Passionate about liberty and want a chance to win $4,000? Check out our video contest!
essays

November 1974

Le Guin, “The Dispossessed”

Science-Fiction, Liberty, and “Ambiguous Utopia”

The Dispossessed is a science-fiction tour de force, an ambitious philosophical novel that powerfully presents a heroic vision of life. This is achieved through the story of one man’s journey from his native world to the planet of his ancestors’ origin, his pursuit of personal destiny and his resolve to bring down the walls of ignorance and fear that separate the two worlds.

The speculative context of the story is as follows: ldealists fleeing the governments of the planet Urras settle on nearby Anarres, a barren, arid world, where they build communal anarchism, a society in which moral choice, custom, and mutual aid replace laws and property, and conceived by its people as a permanent revolution serving the one “law” they acknowledge: the law of human evolution.
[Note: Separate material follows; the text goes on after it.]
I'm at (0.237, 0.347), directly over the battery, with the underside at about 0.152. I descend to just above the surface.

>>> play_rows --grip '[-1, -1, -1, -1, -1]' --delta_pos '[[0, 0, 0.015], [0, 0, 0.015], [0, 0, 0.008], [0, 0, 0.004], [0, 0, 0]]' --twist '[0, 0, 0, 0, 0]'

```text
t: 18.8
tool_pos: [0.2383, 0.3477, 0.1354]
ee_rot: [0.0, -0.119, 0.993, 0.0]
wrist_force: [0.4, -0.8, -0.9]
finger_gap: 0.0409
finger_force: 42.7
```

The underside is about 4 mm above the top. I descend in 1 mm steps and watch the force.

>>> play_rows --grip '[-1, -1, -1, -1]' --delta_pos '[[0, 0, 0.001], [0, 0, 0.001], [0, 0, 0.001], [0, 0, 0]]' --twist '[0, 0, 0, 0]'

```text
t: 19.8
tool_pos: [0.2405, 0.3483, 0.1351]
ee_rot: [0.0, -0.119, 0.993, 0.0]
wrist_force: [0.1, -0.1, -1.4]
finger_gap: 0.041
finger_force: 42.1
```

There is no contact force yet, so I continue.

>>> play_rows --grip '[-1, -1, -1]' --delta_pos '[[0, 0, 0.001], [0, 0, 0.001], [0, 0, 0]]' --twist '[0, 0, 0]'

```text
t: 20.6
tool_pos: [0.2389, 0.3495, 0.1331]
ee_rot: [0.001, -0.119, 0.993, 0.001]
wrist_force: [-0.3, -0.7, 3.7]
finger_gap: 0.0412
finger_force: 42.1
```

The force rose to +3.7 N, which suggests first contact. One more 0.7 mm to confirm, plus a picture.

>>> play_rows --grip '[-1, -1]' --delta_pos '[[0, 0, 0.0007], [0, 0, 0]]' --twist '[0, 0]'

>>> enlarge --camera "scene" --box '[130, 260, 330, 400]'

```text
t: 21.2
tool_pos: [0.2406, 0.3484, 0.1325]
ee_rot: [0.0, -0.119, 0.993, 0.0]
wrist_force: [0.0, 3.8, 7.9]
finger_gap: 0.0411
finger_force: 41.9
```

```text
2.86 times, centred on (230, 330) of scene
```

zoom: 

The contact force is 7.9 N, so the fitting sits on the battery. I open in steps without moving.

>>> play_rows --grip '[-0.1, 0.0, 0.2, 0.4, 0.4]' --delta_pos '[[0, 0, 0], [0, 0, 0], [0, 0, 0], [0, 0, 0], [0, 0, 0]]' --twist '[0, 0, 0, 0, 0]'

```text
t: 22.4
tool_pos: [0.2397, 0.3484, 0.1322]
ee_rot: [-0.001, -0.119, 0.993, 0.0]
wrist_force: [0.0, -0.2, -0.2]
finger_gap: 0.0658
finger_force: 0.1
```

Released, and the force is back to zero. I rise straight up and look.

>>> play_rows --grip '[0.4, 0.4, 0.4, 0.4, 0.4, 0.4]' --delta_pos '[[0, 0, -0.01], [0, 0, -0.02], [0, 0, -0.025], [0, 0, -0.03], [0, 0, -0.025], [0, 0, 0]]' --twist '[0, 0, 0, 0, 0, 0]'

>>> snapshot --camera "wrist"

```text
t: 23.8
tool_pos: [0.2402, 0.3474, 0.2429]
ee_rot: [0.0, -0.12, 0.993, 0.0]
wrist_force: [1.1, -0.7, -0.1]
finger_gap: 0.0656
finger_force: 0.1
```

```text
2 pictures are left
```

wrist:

They survive and slowly increase their numbers, but 170 years of always uncertain struggle severely tests their society. Pragmatism erodes the idealism, custom hardens, bureaucracy sets in, and public opinion tyrannizes the individual conscience.

Shevek, a pioneering theorist in the physics of time, comes to a first-hand understanding of the malignant forces that have taken root in his society when he discovers that his own unorthodox work in time theory is being denied publication by professional envy and shunted aside as socially useless. The value of his work is hailed only by scientists on Urras—hated Urras, from which, with few exceptions, Anarres has kept strictly isolated. In response to an invitation from one nation on Urras, Shevek decides to go there, hoping—with the stimulation of peers—to finish a general temporal theory, to discover the truth about Urras, enshrouded by now in legend, and above all, “to shake up things, to stir up, to break some habits, to make people ask questions”—to behave like an anarchist!

Alienated from his own society, he is going as an alien to a nation of government and property that he has been taught all his life embodies the antithesis of his own society—a nation, moreover, that he has been warned is eager only to acquire his theories for its particular uses. But this is the risk he chooses to take for the idea and for his right to pursue it where necessary and to share it with everyone. As the story unfolds, the challenge to his ability to understand the world to which he has taken his quest resolves into a challenge to the integrity of the quest itself—to Shevek’s integrity.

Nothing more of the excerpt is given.